- Short exercise -
Below is a listing to transcribe in full and exactly; keep the pictures out.

- Transcripts of simulated robot work -
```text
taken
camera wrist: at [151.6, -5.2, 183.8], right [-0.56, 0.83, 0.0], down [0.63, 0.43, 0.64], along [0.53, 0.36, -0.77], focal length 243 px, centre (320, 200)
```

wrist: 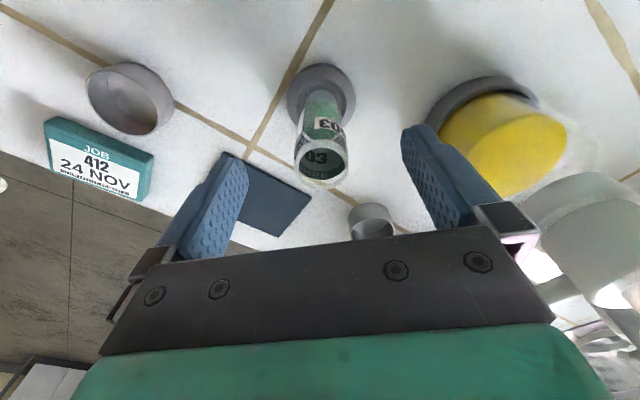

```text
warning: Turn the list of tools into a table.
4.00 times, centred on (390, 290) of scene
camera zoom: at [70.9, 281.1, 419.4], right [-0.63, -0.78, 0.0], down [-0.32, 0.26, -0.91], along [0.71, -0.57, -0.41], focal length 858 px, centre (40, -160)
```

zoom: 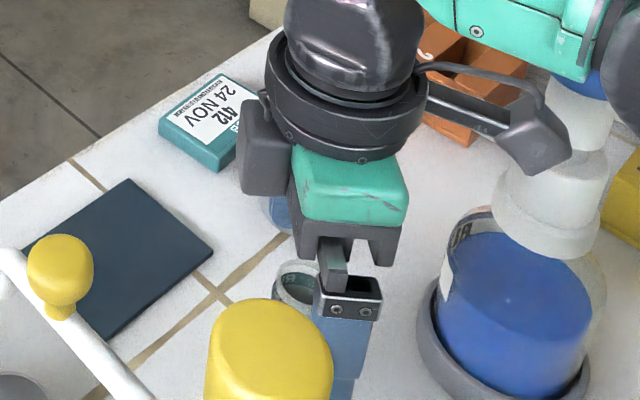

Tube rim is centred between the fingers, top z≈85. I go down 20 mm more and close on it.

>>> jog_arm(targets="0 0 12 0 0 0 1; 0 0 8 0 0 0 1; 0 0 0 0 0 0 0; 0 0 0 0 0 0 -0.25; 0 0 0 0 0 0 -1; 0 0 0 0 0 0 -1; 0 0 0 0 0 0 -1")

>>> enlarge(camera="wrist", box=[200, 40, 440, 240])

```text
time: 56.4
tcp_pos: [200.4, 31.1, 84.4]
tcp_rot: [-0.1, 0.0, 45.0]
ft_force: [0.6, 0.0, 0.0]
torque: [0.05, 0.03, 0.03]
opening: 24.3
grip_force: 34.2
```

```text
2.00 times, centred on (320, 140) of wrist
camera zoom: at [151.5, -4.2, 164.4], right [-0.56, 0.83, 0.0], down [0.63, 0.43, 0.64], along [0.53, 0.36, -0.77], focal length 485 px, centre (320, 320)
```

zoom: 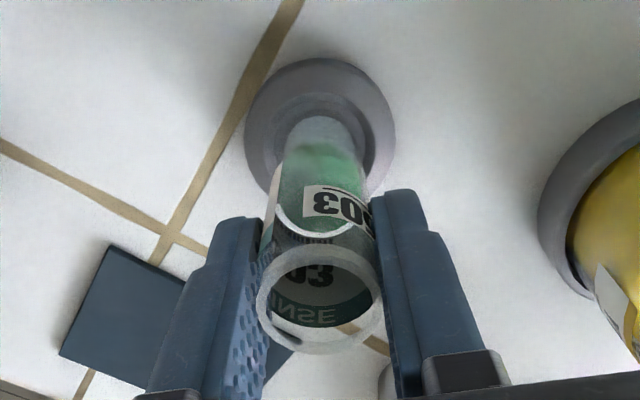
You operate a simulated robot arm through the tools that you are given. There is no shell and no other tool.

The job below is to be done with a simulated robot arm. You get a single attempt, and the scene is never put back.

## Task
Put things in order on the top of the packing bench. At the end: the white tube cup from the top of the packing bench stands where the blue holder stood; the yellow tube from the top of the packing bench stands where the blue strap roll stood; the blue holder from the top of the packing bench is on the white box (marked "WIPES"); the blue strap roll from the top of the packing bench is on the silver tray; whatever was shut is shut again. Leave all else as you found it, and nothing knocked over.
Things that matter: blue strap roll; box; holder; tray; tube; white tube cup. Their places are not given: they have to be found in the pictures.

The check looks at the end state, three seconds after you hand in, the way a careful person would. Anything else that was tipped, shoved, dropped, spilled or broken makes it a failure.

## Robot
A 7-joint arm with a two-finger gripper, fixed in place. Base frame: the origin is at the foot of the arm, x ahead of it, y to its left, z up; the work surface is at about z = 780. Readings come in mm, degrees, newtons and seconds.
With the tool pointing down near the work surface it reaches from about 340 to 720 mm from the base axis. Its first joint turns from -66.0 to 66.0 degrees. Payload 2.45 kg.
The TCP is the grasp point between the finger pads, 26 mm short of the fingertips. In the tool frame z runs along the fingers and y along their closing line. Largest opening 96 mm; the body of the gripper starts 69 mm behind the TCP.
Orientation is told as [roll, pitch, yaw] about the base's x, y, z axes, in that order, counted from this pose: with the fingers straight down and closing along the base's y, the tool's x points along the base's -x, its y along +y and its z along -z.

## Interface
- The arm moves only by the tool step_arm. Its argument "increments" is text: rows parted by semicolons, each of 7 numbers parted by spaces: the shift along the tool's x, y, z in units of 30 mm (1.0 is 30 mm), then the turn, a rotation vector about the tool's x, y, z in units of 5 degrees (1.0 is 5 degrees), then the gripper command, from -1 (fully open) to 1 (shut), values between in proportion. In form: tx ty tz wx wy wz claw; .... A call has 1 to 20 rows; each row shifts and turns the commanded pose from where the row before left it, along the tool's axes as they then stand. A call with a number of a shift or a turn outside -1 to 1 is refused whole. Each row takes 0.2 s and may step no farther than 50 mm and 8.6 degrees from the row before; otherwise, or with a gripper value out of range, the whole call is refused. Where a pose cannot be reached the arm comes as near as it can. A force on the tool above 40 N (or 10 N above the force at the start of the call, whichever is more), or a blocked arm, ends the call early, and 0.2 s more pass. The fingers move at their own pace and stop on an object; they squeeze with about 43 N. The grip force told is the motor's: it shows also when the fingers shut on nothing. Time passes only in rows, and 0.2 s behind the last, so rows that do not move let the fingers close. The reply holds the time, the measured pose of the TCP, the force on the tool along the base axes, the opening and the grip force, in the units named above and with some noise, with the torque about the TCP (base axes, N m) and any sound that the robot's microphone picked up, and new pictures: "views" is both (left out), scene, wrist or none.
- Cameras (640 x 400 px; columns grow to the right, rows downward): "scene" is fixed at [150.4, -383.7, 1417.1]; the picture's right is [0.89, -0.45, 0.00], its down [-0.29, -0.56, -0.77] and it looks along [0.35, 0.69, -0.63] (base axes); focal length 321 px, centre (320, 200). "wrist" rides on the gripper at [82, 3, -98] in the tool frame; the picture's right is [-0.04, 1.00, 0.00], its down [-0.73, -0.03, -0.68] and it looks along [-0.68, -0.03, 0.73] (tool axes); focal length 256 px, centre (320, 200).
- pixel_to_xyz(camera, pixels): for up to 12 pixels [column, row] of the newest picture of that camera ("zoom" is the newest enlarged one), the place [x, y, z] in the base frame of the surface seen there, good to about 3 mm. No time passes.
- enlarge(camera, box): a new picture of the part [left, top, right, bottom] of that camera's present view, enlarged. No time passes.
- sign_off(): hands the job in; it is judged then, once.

- Task answer -
```text
taken
camera wrist: at [151.6, -5.2, 183.8], right [-0.56, 0.83, 0.0], down [0.63, 0.43, 0.64], along [0.53, 0.36, -0.77], focal length 243 px, centre (320, 200)
```

wrist: 

```text
warning: Turn the list of tools into a table.
4.00 times, centred on (390, 290) of scene
camera zoom: at [70.9, 281.1, 419.4], right [-0.63, -0.78, 0.0], down [-0.32, 0.26, -0.91], along [0.71, -0.57, -0.41], focal length 858 px, centre (40, -160)
```

zoom: 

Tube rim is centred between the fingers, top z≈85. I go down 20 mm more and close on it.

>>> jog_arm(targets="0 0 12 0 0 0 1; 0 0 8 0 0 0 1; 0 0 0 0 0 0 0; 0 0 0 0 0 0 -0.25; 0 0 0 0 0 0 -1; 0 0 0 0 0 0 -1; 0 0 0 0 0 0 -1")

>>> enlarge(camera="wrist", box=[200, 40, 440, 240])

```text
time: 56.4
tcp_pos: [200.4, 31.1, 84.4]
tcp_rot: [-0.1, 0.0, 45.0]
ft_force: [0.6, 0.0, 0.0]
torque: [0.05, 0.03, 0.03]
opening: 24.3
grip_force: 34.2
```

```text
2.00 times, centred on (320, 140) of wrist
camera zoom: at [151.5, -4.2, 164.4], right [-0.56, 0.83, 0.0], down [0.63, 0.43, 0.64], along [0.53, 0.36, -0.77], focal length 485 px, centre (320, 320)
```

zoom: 
You operate a simulated robot arm through the tools that you are given. There is no shell and no other tool.

The job below is to be done with a simulated robot arm. You get a single attempt, and the scene is never put back.

## Task
Put things in order on the top of the packing bench. At the end: the white tube cup from the top of the packing bench stands where the blue holder stood; the yellow tube from the top of the packing bench stands where the blue strap roll stood; the blue holder from the top of the packing bench is on the white box (marked "WIPES"); the blue strap roll from the top of the packing bench is on the silver tray; whatever was shut is shut again. Leave all else as you found it, and nothing knocked over.
Things that matter: blue strap roll; box; holder; tray; tube; white tube cup. Their places are not given: they have to be found in the pictures.

The check looks at the end state, three seconds after you hand in, the way a careful person would. Anything else that was tipped, shoved, dropped, spilled or broken makes it a failure.

## Robot
A 7-joint arm with a two-finger gripper, fixed in place. Base frame: the origin is at the foot of the arm, x ahead of it, y to its left, z up; the work surface is at about z = 780. Readings come in mm, degrees, newtons and seconds.
With the tool pointing down near the work surface it reaches from about 340 to 720 mm from the base axis. Its first joint turns from -66.0 to 66.0 degrees. Payload 2.45 kg.
The TCP is the grasp point between the finger pads, 26 mm short of the fingertips. In the tool frame z runs along the fingers and y along their closing line. Largest opening 96 mm; the body of the gripper starts 69 mm behind the TCP.
Orientation is told as [roll, pitch, yaw] about the base's x, y, z axes, in that order, counted from this pose: with the fingers straight down and closing along the base's y, the tool's x points along the base's -x, its y along +y and its z along -z.

## Interface
- The arm moves only by the tool step_arm. Its argument "increments" is text: rows parted by semicolons, each of 7 numbers parted by spaces: the shift along the tool's x, y, z in units of 30 mm (1.0 is 30 mm), then the turn, a rotation vector about the tool's x, y, z in units of 5 degrees (1.0 is 5 degrees), then the gripper command, from -1 (fully open) to 1 (shut), values between in proportion. In form: tx ty tz wx wy wz claw; .... A call has 1 to 20 rows; each row shifts and turns the commanded pose from where the row before left it, along the tool's axes as they then stand. A call with a number of a shift or a turn outside -1 to 1 is refused whole. Each row takes 0.2 s and may step no farther than 50 mm and 8.6 degrees from the row before; otherwise, or with a gripper value out of range, the whole call is refused. Where a pose cannot be reached the arm comes as near as it can. A force on the tool above 40 N (or 10 N above the force at the start of the call, whichever is more), or a blocked arm, ends the call early, and 0.2 s more pass. The fingers move at their own pace and stop on an object; they squeeze with about 43 N. The grip force told is the motor's: it shows also when the fingers shut on nothing. Time passes only in rows, and 0.2 s behind the last, so rows that do not move let the fingers close. The reply holds the time, the measured pose of the TCP, the force on the tool along the base axes, the opening and the grip force, in the units named above and with some noise, with the torque about the TCP (base axes, N m) and any sound that the robot's microphone picked up, and new pictures: "views" is both (left out), scene, wrist or none.
- Cameras (640 x 400 px; columns grow to the right, rows downward): "scene" is fixed at [150.4, -383.7, 1417.1]; the picture's right is [0.89, -0.45, 0.00], its down [-0.29, -0.56, -0.77] and it looks along [0.35, 0.69, -0.63] (base axes); focal length 321 px, centre (320, 200). "wrist" rides on the gripper at [82, 3, -98] in the tool frame; the picture's right is [-0.04, 1.00, 0.00], its down [-0.73, -0.03, -0.68] and it looks along [-0.68, -0.03, 0.73] (tool axes); focal length 256 px, centre (320, 200).
- pixel_to_xyz(camera, pixels): for up to 12 pixels [column, row] of the newest picture of that camera ("zoom" is the newest enlarged one), the place [x, y, z] in the base frame of the surface seen there, good to about 3 mm. No time passes.
- enlarge(camera, box): a new picture of the part [left, top, right, bottom] of that camera's present view, enlarged. No time passes.
- sign_off(): hands the job in; it is judged then, once.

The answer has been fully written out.